BEGIN Data extract

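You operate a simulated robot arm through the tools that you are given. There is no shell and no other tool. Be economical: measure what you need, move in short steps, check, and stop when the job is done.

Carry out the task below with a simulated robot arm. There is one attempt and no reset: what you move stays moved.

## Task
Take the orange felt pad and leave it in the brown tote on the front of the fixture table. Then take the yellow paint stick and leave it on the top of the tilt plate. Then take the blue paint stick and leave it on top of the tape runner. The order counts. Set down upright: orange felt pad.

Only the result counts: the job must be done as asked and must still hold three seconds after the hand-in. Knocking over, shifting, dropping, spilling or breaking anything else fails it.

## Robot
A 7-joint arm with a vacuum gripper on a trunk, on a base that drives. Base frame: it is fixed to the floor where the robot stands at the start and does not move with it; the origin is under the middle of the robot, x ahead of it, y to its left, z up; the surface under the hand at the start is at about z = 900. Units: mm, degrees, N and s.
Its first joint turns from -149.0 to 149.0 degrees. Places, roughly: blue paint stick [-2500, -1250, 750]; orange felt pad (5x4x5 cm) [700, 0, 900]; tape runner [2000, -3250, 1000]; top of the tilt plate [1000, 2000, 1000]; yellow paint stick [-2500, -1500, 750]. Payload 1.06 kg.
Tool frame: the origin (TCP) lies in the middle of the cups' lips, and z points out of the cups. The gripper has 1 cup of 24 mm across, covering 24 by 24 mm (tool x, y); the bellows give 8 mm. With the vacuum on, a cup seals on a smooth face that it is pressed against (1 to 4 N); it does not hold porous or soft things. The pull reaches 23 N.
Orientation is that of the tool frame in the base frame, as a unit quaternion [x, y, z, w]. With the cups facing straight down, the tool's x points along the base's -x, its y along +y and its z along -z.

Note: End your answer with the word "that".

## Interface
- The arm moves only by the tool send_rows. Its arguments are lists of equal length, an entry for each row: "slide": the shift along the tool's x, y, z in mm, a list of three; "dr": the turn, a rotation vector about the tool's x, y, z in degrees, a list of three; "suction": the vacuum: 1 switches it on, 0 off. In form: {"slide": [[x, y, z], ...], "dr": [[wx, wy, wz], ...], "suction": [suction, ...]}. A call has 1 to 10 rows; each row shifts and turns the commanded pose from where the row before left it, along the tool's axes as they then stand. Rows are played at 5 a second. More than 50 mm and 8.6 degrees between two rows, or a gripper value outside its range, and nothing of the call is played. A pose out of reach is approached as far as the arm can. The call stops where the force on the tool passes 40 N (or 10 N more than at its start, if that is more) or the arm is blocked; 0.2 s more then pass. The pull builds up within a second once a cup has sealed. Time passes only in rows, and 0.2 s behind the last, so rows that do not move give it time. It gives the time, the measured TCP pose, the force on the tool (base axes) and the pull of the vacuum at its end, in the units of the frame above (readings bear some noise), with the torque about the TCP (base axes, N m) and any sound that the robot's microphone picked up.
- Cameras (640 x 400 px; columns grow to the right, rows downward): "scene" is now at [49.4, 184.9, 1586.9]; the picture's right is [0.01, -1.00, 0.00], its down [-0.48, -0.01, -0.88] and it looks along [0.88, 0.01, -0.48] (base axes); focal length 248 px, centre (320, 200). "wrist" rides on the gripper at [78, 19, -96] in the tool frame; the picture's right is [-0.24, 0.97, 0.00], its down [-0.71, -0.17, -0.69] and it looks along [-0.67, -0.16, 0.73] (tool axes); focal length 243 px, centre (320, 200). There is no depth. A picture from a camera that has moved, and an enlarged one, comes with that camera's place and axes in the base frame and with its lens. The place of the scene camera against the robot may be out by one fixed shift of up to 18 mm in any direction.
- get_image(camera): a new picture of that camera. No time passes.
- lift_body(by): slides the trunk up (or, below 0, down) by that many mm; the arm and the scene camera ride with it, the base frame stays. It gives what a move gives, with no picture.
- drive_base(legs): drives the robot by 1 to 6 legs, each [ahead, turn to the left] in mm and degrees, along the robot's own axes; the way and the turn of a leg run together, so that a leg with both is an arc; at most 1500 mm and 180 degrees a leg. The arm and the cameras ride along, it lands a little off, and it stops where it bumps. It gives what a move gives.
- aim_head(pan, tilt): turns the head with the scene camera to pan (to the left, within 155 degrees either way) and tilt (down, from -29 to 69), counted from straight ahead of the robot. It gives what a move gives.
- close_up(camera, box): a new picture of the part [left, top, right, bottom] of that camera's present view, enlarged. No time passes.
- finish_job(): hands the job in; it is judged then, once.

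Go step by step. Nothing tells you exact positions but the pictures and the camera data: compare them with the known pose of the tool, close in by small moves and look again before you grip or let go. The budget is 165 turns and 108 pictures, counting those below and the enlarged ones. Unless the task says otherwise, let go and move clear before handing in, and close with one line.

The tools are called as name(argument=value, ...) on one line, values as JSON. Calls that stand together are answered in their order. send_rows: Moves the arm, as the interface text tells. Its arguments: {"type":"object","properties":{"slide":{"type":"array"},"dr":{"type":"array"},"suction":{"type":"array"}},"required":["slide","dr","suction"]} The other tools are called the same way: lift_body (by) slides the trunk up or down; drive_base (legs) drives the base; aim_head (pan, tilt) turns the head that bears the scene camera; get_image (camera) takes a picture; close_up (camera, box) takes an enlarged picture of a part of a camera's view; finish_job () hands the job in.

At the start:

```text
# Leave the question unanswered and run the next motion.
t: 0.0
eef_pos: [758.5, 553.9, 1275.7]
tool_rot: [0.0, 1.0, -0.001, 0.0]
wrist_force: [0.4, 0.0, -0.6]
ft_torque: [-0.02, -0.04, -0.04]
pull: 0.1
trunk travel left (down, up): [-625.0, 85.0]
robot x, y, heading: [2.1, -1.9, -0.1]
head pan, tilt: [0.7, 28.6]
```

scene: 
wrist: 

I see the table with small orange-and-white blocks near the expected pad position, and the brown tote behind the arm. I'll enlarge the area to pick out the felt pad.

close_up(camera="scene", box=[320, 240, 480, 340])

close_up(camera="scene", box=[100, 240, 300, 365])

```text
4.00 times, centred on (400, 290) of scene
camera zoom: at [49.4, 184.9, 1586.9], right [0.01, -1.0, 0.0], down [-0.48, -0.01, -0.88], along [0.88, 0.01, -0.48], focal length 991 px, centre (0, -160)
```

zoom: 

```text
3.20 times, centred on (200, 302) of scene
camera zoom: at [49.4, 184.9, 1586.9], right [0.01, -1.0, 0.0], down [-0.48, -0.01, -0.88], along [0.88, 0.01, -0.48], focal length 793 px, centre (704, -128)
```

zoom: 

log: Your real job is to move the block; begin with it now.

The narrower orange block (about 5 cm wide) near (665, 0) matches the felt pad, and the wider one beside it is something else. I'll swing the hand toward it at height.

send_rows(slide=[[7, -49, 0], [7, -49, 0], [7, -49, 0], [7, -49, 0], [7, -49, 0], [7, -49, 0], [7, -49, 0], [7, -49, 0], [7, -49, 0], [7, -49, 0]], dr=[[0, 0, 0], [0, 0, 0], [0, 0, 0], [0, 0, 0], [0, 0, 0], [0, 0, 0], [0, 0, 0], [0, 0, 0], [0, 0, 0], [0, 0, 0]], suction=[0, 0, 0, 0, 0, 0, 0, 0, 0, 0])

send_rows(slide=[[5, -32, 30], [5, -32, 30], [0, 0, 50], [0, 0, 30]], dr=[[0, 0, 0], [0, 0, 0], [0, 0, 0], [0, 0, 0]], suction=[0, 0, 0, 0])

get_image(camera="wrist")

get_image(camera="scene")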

END Data extract

Pick out each line above that includes "done" and show it.

Written answer =
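You operate a simulated robot arm through the tools that you are given. There is no shell and no other tool. Be economical: measure what you need, move in short steps, check, and stop when the job is done.
Only the result counts: the job must be done as asked and must still hold three seconds after the hand-in. Knocking over, shifting, dropping, spilling or breaking anything else fails it.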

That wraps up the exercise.